▸ **Extracted text**

Arab Office for boycott of Israel drafts action program

Published February 26th, 2001 - 02:00 GMT
Al Bawaba
Al Bawaba

The Arab League's Central Office for the Boycott of Israel (OBI) has prepared an action program to "fight" Israel's exports to Arab countries via third parties, the official Syrian Arab News Agency, SANA, reported. The draft will be submitted to the Arab League's next foreign ministers meeting, due on March 12 in Cairo, said SANA in a dispatch datelined from the Egyptian capital.  

 

The program also provides for "the reactivation of the liaison offices" attached to OBI "in the Arab states in order to ban all possible dealings with boycotted companies," said SANA. It makes the attendance of Arab countries representatives to the meetings held twice a year at the OBI headquarters in Damascus "compulsory". 

 

The program also calls for "the reactivation of joint Arab economic commissions abroad (in non-Arab countries) in order to uncover reexport operations of Israeli goods to Arab countries under fictitious company names." It also provides for the setting up of an Internet site and "an information action program explaining the goals of the boycott."  

 

"Israel must feel that it cannot reap the fruits of peace without paying the price" of withdrawing from the Arab lands occupied in 1967, the program underlined. The OBI draft said Israel was losing three billion dollars a year because of the Arab boycott, without giving more details.

▸ **Information supplied**
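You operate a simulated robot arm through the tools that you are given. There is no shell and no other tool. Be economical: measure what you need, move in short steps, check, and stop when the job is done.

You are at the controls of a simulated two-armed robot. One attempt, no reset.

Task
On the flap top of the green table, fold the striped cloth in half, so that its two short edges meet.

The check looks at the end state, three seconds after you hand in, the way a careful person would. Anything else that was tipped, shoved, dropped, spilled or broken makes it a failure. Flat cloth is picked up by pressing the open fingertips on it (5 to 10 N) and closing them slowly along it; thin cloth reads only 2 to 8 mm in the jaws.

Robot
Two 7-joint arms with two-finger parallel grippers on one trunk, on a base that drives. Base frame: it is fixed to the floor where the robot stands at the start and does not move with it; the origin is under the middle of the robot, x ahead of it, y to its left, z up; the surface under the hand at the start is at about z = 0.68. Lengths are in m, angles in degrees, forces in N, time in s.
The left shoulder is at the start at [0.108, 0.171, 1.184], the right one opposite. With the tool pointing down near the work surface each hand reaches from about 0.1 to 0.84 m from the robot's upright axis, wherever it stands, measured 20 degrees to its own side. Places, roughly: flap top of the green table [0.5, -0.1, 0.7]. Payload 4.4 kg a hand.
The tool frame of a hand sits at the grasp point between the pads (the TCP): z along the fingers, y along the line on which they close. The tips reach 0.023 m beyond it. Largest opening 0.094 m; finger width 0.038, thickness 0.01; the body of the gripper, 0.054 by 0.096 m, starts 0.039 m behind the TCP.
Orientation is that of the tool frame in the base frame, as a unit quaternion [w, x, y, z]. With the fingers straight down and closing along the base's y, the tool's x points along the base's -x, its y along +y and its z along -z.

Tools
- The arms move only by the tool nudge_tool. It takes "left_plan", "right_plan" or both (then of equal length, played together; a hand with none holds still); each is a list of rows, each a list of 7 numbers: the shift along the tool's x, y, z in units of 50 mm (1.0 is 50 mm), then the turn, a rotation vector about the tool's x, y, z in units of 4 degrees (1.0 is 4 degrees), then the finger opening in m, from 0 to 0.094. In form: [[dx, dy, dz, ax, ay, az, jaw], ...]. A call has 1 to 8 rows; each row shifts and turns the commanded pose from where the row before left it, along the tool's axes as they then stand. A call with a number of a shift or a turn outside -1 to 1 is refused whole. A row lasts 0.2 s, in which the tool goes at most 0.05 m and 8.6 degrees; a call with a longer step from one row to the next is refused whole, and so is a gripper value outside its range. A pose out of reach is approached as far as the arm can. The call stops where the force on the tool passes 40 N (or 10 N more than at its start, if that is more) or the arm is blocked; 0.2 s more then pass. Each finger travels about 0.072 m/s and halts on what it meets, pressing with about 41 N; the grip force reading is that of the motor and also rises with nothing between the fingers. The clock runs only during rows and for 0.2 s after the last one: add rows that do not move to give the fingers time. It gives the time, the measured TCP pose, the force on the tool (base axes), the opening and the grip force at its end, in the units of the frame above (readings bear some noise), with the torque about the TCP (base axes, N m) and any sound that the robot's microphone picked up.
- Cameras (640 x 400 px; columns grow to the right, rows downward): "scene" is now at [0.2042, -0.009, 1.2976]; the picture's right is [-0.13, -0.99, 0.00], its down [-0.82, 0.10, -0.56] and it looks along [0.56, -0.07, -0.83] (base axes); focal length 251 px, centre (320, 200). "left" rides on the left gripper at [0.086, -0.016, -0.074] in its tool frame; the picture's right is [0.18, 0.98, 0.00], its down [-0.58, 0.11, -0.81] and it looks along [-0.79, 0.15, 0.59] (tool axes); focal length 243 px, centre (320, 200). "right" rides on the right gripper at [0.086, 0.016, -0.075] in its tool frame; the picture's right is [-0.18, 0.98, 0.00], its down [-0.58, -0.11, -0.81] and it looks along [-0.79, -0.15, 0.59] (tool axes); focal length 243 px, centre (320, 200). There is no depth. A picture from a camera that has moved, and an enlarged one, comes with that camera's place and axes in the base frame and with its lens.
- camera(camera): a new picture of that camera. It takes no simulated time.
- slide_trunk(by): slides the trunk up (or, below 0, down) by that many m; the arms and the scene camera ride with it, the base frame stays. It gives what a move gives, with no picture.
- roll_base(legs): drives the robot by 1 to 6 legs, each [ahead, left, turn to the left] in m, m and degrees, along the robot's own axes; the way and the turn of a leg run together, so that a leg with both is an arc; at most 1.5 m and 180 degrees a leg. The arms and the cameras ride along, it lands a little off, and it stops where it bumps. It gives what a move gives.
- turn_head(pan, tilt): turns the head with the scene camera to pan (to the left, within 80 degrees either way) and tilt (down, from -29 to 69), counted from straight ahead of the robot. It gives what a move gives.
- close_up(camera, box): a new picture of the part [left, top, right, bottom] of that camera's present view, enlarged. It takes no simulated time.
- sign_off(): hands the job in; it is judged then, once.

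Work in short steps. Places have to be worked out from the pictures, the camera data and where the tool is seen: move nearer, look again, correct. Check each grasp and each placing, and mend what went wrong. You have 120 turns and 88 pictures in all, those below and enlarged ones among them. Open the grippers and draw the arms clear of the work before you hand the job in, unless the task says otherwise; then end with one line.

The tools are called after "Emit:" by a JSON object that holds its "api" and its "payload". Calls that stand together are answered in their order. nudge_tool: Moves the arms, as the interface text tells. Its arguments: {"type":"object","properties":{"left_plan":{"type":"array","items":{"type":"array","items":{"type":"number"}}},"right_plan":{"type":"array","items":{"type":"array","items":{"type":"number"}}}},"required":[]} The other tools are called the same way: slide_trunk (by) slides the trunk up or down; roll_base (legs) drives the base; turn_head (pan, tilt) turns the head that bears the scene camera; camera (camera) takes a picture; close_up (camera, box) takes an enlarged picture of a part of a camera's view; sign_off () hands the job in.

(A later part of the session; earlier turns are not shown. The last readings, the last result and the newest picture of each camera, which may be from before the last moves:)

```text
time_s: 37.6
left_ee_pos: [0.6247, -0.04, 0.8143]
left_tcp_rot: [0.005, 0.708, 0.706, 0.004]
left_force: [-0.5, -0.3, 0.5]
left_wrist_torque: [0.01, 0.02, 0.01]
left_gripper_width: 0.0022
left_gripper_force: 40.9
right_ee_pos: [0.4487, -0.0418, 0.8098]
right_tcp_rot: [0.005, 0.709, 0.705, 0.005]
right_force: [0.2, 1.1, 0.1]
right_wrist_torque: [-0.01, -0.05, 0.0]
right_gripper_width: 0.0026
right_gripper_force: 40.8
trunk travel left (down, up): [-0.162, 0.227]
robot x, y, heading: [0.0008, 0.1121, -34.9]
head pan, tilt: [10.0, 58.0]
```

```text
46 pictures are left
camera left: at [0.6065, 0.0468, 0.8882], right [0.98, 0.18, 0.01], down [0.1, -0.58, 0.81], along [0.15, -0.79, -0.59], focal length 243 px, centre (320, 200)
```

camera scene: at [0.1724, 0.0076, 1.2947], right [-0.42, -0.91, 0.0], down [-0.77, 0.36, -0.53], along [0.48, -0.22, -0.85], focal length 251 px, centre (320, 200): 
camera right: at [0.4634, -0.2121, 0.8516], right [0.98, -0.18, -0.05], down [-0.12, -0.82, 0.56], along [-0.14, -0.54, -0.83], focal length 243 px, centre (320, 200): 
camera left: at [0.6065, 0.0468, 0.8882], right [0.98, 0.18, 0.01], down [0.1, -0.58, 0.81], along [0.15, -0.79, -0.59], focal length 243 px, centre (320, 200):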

▸ **Written exercise**
Show the exact text of the extracted text starting from "The program also calls" and stopping at the end of "giving more details.".

▸ **Task result**
The program also calls for "the reactivation of joint Arab economic commissions abroad (in non-Arab countries) in order to uncover reexport operations of Israeli goods to Arab countries under fictitious company names." It also provides for the setting up of an Internet site and "an information action program explaining the goals of the boycott."  

 

"Israel must feel that it cannot reap the fruits of peace without paying the price" of withdrawing from the Arab lands occupied in 1967, the program underlined. The OBI draft said Israel was losing three billion dollars a year because of the Arab boycott, without giving more details.